### Data for this task
↓↓↓

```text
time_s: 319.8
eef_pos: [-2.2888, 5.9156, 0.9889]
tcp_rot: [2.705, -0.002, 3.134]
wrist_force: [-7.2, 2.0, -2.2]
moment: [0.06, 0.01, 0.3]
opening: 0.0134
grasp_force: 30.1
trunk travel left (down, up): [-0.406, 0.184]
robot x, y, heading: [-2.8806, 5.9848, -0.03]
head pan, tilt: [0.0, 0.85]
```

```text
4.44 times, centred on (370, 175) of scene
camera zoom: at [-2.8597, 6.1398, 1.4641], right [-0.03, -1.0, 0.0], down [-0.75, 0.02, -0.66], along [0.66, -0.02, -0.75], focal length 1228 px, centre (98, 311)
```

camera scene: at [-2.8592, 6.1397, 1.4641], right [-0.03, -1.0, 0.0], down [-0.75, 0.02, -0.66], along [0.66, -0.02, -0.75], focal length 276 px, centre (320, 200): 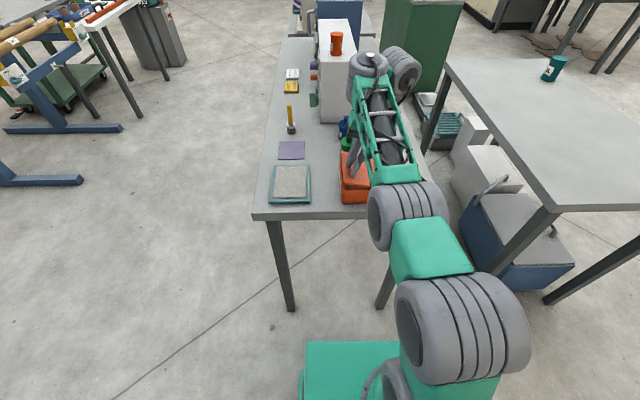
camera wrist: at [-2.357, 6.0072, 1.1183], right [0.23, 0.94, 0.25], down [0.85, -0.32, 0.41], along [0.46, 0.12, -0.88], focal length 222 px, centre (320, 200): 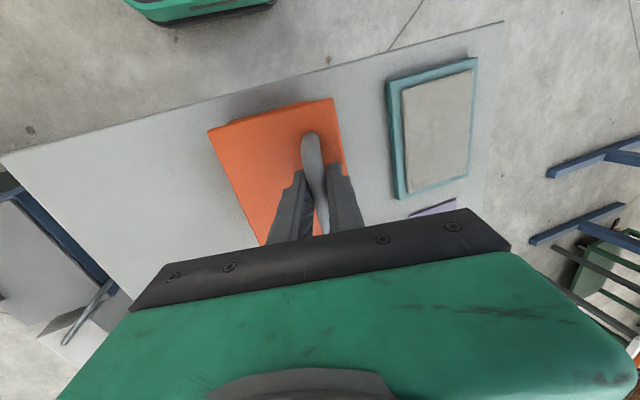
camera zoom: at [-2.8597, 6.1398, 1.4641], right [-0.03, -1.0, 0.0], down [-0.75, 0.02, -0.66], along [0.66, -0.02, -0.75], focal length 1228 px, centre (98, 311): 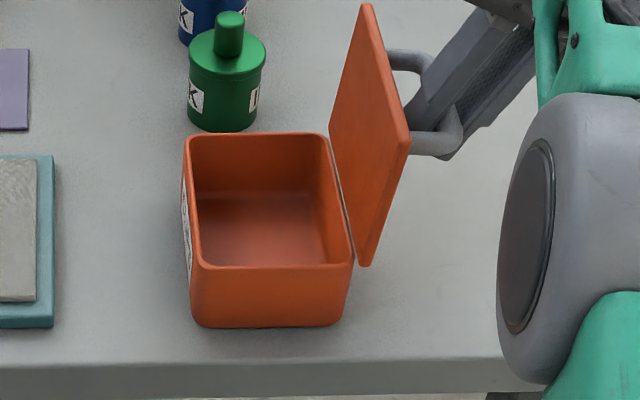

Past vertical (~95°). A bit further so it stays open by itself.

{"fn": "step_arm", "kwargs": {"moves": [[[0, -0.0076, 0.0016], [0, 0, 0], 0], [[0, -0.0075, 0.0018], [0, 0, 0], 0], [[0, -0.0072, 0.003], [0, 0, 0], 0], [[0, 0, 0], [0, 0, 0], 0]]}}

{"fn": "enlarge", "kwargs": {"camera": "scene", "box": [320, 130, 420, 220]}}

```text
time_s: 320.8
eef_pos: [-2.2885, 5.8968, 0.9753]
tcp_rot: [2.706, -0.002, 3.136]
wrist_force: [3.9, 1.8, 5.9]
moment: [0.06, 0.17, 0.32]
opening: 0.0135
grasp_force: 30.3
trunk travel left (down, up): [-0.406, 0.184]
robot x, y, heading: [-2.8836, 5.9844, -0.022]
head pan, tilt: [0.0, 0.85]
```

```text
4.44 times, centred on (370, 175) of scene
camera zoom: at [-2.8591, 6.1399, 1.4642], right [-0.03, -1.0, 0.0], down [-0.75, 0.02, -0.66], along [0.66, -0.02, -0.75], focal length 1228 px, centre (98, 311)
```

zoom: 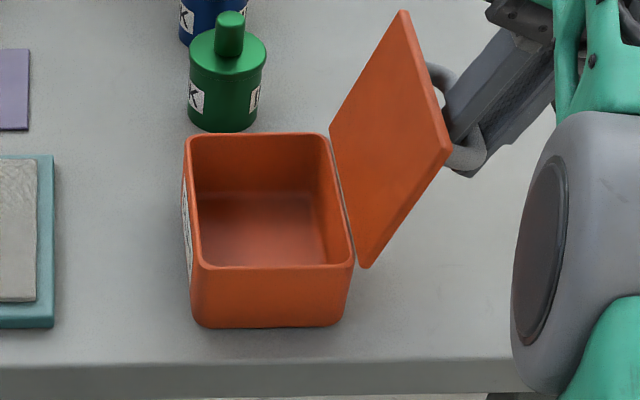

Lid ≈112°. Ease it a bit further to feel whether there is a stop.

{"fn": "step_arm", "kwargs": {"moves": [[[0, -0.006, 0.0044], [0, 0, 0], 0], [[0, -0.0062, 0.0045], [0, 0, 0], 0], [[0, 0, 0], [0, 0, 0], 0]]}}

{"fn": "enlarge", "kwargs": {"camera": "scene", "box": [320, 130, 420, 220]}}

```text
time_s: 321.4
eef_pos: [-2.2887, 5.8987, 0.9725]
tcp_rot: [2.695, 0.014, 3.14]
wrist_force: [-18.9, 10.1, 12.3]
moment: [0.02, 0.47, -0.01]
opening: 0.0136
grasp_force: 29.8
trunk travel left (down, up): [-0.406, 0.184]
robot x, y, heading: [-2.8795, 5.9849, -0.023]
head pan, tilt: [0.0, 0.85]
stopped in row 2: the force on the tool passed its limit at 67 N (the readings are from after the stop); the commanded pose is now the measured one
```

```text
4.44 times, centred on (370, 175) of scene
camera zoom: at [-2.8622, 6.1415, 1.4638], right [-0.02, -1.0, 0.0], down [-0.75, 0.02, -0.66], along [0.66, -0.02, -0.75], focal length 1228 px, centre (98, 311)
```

↑↑↑
↓↓↓

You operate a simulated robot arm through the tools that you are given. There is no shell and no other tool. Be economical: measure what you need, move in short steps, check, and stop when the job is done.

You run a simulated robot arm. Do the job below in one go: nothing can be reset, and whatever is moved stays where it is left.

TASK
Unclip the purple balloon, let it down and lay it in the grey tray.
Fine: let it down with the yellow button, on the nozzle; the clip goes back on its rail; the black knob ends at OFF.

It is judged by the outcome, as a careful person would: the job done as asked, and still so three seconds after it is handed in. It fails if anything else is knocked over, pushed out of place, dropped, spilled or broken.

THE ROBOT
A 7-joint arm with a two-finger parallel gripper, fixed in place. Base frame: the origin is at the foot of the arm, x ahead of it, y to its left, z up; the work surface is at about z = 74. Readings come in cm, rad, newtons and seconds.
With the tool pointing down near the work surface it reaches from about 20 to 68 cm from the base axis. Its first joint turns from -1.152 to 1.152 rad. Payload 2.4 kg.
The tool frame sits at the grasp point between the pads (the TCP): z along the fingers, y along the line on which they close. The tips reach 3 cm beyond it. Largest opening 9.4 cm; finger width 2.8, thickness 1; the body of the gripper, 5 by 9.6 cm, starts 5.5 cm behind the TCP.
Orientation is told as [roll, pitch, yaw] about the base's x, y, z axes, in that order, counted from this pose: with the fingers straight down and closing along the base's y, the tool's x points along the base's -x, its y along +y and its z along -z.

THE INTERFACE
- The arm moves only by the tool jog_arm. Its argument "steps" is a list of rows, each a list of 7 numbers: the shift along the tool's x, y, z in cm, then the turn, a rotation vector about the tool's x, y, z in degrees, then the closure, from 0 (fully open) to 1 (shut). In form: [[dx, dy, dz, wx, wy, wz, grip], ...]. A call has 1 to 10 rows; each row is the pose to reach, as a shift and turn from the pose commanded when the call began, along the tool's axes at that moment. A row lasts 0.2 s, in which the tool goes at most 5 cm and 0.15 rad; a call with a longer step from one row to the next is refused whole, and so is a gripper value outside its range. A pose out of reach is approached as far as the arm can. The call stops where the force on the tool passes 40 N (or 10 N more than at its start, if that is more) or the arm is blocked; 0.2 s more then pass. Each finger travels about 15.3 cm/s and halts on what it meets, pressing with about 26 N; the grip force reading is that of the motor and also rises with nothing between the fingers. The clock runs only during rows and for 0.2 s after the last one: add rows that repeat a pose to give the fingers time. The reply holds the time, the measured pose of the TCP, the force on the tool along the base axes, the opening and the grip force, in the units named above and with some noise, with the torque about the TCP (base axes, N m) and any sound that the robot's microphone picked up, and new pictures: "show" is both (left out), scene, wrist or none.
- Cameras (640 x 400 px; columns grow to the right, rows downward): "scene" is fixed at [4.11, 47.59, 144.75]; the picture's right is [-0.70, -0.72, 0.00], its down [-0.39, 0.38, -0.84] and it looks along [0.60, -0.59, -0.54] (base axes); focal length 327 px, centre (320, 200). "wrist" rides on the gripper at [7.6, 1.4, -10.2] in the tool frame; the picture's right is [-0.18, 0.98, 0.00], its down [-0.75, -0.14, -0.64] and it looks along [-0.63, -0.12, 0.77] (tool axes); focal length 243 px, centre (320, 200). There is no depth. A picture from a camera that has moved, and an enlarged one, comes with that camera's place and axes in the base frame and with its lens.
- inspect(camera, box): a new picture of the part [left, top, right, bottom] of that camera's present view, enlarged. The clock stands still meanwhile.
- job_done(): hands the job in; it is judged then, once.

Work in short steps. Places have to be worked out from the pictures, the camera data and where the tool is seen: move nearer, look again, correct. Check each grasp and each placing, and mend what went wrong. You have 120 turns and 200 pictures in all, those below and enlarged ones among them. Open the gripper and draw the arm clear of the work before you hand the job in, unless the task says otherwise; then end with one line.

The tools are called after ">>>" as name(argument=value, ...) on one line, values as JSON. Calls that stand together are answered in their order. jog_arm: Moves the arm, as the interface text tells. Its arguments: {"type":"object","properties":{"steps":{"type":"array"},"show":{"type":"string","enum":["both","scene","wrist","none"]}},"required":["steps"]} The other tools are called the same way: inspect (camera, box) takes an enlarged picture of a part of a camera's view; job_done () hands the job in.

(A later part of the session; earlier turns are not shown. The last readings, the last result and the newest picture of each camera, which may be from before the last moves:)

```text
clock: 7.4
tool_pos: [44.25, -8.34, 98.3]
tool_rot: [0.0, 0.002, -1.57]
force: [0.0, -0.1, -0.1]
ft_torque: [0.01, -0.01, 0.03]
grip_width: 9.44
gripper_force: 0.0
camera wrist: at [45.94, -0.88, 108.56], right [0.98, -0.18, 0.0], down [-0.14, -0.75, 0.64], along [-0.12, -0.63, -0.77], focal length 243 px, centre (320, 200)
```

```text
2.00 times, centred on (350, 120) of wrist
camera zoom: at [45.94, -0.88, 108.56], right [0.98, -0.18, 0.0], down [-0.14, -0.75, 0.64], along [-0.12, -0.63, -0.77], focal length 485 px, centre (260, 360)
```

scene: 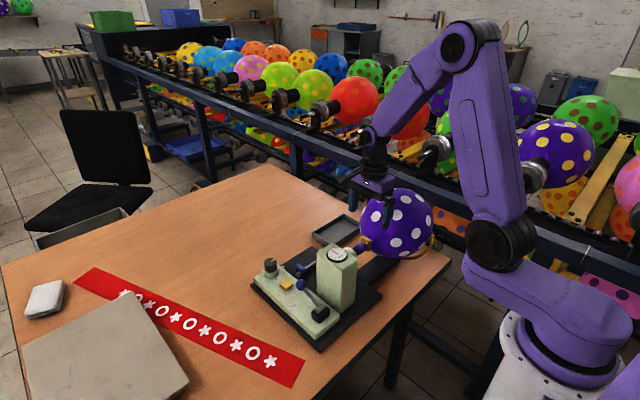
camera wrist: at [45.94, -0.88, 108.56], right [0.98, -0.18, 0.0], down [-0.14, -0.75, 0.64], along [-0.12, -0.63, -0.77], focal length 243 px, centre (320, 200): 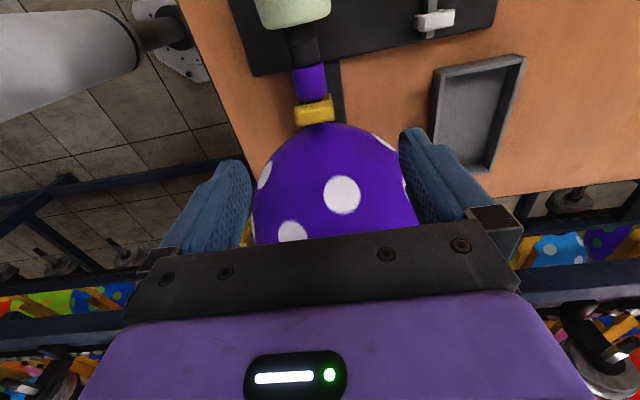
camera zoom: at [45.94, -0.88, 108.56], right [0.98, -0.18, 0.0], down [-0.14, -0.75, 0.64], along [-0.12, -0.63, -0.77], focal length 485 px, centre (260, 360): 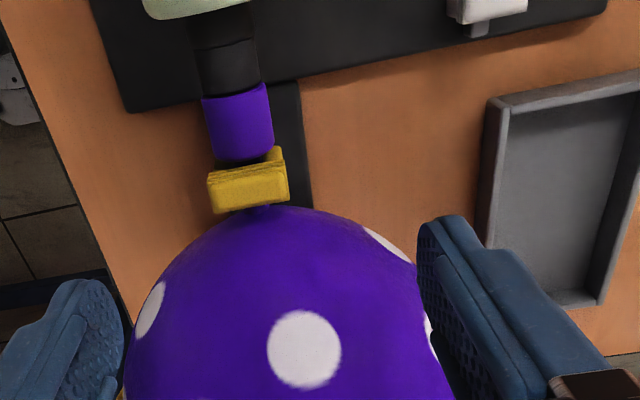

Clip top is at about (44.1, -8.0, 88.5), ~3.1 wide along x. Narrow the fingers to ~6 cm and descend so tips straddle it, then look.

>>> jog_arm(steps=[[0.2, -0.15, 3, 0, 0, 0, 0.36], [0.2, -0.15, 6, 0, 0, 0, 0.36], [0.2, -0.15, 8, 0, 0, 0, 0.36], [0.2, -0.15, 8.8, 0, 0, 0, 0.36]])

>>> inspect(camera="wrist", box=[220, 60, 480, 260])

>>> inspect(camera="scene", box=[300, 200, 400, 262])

↑↑↑
↓↓↓

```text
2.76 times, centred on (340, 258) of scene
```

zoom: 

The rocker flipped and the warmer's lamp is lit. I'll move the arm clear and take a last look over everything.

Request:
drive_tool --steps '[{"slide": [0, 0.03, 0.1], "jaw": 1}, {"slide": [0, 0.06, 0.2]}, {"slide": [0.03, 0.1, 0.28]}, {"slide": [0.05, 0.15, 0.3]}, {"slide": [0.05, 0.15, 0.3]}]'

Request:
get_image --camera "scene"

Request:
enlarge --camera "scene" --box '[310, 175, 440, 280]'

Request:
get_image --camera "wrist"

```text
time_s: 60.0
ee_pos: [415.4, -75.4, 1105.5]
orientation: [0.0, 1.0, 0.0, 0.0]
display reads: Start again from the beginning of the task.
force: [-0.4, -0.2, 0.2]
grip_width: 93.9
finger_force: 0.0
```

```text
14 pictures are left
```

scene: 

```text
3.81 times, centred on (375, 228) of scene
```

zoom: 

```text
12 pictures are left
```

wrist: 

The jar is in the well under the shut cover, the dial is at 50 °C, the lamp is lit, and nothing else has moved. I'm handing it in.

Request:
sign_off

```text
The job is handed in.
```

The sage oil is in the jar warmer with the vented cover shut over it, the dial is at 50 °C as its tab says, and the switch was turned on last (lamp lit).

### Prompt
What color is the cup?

↑↑↑

### Prompt
Which lines above contain "joint"? Show each of them.

### Response below
A 7-joint arm with a two-finger parallel gripper, fixed in place. Base frame: the origin is at the foot of the arm, x ahead of it, y to its left, z up; the work surface is at about z = 74. Readings come in cm, rad, newtons and seconds.
With the tool pointing down near the work surface it reaches from about 20 to 68 cm from the base axis. Its first joint turns from -1.152 to 1.152 rad. Payload 2.4 kg.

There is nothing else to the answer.